WASHINGTON (FOX 5 DC) - The Smithsonian is temporarily reopening its historic Arts and Industries Building (AIB) in November for the first time in nearly two decades for the debut exhibition "FUTURES," an "exploration of the future."
The exhibit will fuse art, technology, design and history, presenting nearly 32,000 square feet of new immersive site-specific art installations, interactives, working experiments, inventions, speculative designs and "artifacts of the future," as well as historic objects and discoveries from 23 of the Smithsonian’s museums, major initiatives and research centers.
Of the nearly 150 objects on view, several are making their public debut: an artificial intelligence (AI)-driven rover from Alphabet’s X that could transform agriculture; a Planetary Society space sail for deep space travel; a Loon internet balloon; the first full-scale Buckminster Fuller geodesic dome built in North America; the world’s first controlled thermonuclear fusion device; and more.
"FUTURES" will also debut a series of new art commissions and a selection of large-scale technology projects to be unveiled throughout 2021, from artworks based on intelligent technology, to new ways to design cities, to hyper-fast travel and air taxis.
The exhibit will unfold across four unique environments, one in each of AIB’s four monumental halls: Past Futures, Futures that Inspire, Futures that Unite and Futures that Work.
In Past Futures, visitors can discover an experimental Alexander Graham Bell telephone, early androids and barrier-breaking rockets, and activist art and ephemera created by groups striving to change the course of their own futures.
Futures that Inspire will feature worldbuilding Afrofuturist artists, AI that helps people meditate and Indigenous storytelling for the 21st century.

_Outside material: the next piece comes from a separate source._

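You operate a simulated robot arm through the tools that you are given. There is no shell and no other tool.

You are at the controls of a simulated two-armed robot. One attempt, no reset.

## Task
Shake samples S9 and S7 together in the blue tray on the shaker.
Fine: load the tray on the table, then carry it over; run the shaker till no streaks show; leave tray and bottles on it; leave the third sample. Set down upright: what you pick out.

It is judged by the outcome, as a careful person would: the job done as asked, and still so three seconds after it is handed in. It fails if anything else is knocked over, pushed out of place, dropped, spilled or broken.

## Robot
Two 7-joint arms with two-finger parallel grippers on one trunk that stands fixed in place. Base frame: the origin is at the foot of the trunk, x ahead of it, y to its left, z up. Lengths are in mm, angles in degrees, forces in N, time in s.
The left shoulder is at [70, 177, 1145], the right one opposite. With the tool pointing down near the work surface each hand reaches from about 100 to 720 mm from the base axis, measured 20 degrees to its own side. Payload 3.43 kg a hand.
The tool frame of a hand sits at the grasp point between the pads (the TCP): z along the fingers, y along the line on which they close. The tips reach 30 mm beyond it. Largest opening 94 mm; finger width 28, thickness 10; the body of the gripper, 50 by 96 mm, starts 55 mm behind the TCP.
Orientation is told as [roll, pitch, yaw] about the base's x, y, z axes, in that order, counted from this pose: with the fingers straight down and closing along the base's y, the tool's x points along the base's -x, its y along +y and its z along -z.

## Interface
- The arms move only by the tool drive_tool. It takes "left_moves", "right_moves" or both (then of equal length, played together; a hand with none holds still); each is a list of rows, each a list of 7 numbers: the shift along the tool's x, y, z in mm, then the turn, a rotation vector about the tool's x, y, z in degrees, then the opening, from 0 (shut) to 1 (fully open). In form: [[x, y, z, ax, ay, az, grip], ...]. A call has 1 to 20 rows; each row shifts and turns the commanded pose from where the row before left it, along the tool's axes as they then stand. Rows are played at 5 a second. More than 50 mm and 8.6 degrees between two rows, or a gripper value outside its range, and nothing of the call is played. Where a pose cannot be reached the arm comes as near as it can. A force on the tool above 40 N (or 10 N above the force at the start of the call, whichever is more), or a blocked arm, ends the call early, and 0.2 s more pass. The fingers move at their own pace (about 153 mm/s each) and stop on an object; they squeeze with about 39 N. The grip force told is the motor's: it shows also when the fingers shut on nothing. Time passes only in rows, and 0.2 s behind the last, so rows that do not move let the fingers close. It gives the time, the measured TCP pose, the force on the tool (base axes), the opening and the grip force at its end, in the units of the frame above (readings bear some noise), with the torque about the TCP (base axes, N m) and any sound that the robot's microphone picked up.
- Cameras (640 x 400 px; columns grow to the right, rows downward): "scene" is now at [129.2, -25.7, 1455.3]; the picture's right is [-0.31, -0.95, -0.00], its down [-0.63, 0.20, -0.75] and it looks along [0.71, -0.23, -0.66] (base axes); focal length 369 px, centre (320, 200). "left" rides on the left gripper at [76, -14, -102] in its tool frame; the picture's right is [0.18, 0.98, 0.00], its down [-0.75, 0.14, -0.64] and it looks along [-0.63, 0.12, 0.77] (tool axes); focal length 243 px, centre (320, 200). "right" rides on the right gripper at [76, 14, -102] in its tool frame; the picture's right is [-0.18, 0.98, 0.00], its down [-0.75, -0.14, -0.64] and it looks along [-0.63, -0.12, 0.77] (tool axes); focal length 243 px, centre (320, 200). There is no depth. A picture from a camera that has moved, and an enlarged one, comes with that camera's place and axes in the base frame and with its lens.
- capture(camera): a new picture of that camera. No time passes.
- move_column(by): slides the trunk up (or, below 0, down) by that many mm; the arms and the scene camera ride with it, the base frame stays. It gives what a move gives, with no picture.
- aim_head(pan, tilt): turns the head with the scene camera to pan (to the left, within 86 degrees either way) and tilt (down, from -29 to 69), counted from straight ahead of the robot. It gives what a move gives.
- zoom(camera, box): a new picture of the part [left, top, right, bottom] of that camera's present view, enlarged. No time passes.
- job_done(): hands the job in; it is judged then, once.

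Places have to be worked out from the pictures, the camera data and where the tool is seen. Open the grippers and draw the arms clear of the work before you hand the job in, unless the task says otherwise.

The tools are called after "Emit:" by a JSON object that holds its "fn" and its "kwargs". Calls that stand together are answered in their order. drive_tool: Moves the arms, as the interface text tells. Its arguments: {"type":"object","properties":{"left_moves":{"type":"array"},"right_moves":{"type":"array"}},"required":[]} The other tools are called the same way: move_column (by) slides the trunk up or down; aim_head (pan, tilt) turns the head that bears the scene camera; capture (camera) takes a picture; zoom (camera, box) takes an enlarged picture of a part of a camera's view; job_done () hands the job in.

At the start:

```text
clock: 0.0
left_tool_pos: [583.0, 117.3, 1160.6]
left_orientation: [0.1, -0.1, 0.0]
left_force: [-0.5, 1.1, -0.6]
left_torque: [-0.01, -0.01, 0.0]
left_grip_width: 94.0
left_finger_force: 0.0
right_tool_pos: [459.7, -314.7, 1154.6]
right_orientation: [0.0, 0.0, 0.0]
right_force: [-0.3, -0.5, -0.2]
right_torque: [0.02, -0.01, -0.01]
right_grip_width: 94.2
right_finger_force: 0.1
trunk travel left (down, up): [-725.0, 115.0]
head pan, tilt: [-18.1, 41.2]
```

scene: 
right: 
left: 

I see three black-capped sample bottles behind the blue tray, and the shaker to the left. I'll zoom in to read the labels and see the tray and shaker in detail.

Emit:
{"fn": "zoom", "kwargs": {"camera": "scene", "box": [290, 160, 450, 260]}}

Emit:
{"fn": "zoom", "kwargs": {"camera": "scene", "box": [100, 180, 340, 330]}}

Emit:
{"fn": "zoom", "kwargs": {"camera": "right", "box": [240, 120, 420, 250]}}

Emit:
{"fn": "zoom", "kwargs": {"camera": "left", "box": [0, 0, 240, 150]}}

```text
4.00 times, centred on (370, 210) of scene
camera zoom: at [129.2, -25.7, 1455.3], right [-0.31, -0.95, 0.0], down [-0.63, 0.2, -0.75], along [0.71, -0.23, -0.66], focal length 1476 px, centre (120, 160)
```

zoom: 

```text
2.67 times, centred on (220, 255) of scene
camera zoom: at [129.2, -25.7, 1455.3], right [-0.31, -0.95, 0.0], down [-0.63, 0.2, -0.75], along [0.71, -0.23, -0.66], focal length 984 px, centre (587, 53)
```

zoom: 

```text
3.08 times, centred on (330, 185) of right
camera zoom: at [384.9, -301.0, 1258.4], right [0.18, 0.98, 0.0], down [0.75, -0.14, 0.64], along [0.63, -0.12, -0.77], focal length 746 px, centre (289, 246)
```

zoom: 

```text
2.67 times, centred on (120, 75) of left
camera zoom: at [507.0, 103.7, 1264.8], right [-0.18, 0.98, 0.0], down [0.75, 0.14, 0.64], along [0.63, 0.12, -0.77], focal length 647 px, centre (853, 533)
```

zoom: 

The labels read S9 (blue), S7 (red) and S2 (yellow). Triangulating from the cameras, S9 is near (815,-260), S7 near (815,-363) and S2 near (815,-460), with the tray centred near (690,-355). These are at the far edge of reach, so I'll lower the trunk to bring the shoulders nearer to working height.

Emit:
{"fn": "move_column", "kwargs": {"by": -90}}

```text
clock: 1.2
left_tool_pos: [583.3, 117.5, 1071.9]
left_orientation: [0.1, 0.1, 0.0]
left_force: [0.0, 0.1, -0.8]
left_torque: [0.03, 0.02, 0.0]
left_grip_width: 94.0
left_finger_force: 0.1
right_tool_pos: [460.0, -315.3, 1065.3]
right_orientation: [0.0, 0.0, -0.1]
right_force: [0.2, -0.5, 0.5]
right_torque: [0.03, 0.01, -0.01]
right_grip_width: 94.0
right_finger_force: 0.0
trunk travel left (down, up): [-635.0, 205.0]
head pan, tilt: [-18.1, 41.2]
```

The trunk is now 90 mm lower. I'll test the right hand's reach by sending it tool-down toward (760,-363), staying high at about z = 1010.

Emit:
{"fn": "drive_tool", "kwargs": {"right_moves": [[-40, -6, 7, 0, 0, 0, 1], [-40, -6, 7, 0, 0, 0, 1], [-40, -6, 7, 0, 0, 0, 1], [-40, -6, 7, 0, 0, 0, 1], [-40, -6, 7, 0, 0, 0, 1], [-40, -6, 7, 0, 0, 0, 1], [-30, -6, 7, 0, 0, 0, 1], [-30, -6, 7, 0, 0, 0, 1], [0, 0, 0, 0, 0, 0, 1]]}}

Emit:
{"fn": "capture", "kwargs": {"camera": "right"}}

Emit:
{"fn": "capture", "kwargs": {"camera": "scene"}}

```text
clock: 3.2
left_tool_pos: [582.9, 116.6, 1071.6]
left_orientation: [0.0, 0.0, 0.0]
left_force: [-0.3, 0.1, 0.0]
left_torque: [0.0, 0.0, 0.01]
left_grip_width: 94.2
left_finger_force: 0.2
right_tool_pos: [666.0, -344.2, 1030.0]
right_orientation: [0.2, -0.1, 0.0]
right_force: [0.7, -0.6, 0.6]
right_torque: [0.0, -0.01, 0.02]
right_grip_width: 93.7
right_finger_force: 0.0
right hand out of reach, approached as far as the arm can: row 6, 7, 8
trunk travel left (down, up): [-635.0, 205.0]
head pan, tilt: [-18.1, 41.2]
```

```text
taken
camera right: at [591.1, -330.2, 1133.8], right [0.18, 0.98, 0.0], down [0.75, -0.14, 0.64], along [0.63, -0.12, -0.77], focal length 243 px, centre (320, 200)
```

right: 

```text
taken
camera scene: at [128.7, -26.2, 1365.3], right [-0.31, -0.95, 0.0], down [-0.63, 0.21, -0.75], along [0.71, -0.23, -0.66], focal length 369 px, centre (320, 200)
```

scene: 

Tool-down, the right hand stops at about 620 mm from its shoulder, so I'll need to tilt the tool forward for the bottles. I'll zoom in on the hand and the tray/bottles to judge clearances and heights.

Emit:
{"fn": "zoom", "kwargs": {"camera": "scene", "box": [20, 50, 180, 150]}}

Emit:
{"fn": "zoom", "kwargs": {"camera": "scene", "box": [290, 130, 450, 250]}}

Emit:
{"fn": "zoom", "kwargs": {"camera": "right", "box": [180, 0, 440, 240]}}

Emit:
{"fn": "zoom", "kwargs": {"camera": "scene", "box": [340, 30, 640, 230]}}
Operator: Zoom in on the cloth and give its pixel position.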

In Futures that Unite, visitors can see a COVID-friendly support robot that reduces loneliness, a video game that can be played using the eyes and biohacked insulin.
And in Futures that Work, visitors can experience future foods, a spacesuit that fits like a second skin, a working water harvester pulling liquid from air, an algae bioreactor that cleans as much air as a 400-acre forest and much more.
"In a world that feels perpetually tumultuous, there is power in imagining the future we want, not the future we fear," said Rachel Goslins, director of AIB. "For 175 years, the Smithsonian has been helping people better understand who we are, where we have been and where we want to go. With ‘FUTURES,’ we want to invite all visitors to discover, debate and delight in the many possibilities for our shared future. There’s no place better to do this than in the Arts and Industries Building, the nation’s original home for big ideas."